▸ MATERIAL
— Start —

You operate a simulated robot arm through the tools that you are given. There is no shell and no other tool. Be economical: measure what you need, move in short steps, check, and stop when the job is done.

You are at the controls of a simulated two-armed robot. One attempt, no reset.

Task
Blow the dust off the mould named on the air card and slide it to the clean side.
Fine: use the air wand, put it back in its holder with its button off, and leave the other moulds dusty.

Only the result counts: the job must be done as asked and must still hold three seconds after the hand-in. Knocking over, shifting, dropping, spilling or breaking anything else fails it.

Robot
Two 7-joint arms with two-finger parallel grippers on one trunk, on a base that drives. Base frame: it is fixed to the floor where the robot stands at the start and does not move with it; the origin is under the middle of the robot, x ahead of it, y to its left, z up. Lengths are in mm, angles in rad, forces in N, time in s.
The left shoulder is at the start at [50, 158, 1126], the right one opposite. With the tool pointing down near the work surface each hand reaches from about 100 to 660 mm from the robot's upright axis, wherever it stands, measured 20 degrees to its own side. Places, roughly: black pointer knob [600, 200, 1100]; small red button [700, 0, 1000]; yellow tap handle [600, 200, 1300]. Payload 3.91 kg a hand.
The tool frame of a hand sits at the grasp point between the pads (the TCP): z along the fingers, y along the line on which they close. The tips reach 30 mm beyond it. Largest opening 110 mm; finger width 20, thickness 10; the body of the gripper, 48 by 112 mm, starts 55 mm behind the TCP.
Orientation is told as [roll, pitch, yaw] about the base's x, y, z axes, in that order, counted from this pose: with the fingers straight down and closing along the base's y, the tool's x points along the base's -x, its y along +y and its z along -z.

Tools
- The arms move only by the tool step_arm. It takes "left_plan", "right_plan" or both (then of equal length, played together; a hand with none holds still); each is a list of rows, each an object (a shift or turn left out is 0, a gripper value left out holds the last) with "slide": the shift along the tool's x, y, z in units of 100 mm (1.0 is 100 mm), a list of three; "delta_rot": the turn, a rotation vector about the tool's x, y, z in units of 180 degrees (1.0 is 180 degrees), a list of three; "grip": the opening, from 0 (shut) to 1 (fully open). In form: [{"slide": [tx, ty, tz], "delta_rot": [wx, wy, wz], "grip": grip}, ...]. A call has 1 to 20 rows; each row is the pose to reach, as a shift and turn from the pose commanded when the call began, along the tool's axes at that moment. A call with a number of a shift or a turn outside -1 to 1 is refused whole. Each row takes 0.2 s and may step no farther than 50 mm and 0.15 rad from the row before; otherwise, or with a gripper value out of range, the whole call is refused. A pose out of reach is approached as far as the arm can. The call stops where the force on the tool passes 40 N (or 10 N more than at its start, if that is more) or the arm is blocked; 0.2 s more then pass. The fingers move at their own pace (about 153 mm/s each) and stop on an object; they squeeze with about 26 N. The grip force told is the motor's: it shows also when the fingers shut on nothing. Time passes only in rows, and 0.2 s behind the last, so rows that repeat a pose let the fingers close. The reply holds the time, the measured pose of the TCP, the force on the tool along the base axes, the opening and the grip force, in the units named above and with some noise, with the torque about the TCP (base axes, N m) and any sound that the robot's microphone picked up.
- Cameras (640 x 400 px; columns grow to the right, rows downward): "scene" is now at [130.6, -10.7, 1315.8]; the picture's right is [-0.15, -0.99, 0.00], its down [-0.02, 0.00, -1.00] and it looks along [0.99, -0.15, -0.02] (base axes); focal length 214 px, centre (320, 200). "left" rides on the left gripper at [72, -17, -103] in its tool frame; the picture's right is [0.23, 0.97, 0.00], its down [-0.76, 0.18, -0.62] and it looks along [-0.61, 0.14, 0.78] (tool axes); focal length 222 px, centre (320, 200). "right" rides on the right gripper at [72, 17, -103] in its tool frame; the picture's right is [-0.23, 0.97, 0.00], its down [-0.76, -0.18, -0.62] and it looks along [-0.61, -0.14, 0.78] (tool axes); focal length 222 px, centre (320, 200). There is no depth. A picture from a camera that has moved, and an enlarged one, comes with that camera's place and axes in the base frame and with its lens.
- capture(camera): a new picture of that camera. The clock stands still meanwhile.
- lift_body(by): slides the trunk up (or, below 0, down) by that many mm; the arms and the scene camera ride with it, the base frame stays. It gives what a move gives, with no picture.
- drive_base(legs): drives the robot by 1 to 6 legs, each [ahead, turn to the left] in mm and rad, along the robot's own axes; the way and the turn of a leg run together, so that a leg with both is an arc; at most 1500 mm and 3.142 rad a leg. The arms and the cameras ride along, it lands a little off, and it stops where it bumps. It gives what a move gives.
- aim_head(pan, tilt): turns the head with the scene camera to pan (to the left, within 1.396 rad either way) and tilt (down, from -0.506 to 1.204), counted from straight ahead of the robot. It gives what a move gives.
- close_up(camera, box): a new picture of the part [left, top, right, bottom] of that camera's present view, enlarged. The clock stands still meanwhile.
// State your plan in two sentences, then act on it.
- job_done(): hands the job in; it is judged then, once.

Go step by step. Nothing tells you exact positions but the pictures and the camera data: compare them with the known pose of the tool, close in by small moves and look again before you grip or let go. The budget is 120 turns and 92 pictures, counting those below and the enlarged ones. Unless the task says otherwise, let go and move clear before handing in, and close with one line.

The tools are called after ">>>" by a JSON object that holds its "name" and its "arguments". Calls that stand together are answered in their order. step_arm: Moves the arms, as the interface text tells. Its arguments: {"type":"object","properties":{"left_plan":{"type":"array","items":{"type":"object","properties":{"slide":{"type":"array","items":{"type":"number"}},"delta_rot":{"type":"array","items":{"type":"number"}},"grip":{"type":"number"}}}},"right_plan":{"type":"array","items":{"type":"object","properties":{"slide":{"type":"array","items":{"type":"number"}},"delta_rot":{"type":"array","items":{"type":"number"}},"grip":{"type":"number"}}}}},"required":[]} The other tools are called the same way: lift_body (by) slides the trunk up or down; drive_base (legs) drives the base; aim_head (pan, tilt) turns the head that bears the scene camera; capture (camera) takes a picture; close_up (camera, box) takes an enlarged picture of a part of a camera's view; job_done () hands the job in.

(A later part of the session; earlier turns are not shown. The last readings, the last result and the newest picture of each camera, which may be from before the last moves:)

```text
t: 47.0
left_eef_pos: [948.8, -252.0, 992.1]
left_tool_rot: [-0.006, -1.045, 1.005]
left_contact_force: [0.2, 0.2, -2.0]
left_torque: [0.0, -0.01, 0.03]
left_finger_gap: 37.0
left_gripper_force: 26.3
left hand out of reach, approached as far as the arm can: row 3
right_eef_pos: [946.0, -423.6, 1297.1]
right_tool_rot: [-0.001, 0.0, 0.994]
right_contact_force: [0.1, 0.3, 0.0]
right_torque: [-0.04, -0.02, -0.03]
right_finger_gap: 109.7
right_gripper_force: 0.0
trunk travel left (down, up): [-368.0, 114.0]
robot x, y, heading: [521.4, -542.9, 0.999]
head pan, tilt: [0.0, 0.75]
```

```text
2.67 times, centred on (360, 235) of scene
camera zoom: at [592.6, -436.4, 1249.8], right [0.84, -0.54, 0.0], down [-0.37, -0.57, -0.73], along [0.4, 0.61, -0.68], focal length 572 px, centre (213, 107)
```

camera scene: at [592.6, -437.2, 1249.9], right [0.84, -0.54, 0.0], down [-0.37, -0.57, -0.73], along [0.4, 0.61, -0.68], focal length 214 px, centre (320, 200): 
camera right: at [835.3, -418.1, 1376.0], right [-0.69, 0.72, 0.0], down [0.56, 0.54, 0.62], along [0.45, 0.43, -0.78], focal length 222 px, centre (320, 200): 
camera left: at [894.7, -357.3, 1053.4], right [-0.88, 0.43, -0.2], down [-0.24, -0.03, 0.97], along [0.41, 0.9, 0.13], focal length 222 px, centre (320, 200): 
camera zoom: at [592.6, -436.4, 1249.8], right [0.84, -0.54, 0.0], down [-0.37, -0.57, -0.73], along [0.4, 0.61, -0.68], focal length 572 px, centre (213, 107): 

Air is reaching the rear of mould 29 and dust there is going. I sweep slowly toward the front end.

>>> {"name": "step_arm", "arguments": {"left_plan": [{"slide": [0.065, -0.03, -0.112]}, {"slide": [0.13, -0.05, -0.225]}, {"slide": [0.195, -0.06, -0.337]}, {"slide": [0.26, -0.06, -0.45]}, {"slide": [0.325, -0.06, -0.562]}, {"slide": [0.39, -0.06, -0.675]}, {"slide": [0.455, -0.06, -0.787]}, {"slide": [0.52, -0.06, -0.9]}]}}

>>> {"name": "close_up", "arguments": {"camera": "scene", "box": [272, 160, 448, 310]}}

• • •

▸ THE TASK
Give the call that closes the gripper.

— End —

▸ THE TASK
Word for word, reproduce the listing above from its start up to and including the line that has "Two 7-joint arms". Give only those lines.

▸ TASK OUTPUT
You operate a simulated robot arm through the tools that you are given. There is no shell and no other tool. Be economical: measure what you need, move in short steps, check, and stop when the job is done.

You are at the controls of a simulated two-armed robot. One attempt, no reset.

Task
Blow the dust off the mould named on the air card and slide it to the clean side.
Fine: use the air wand, put it back in its holder with its button off, and leave the other moulds dusty.

Only the result counts: the job must be done as asked and must still hold three seconds after the hand-in. Knocking over, shifting, dropping, spilling or breaking anything else fails it.

Robot
Two 7-joint arms with two-finger parallel grippers on one trunk, on a base that drives. Base frame: it is fixed to the floor where the robot stands at the start and does not move with it; the origin is under the middle of the robot, x ahead of it, y to its left, z up. Lengths are in mm, angles in rad, forces in N, time in s.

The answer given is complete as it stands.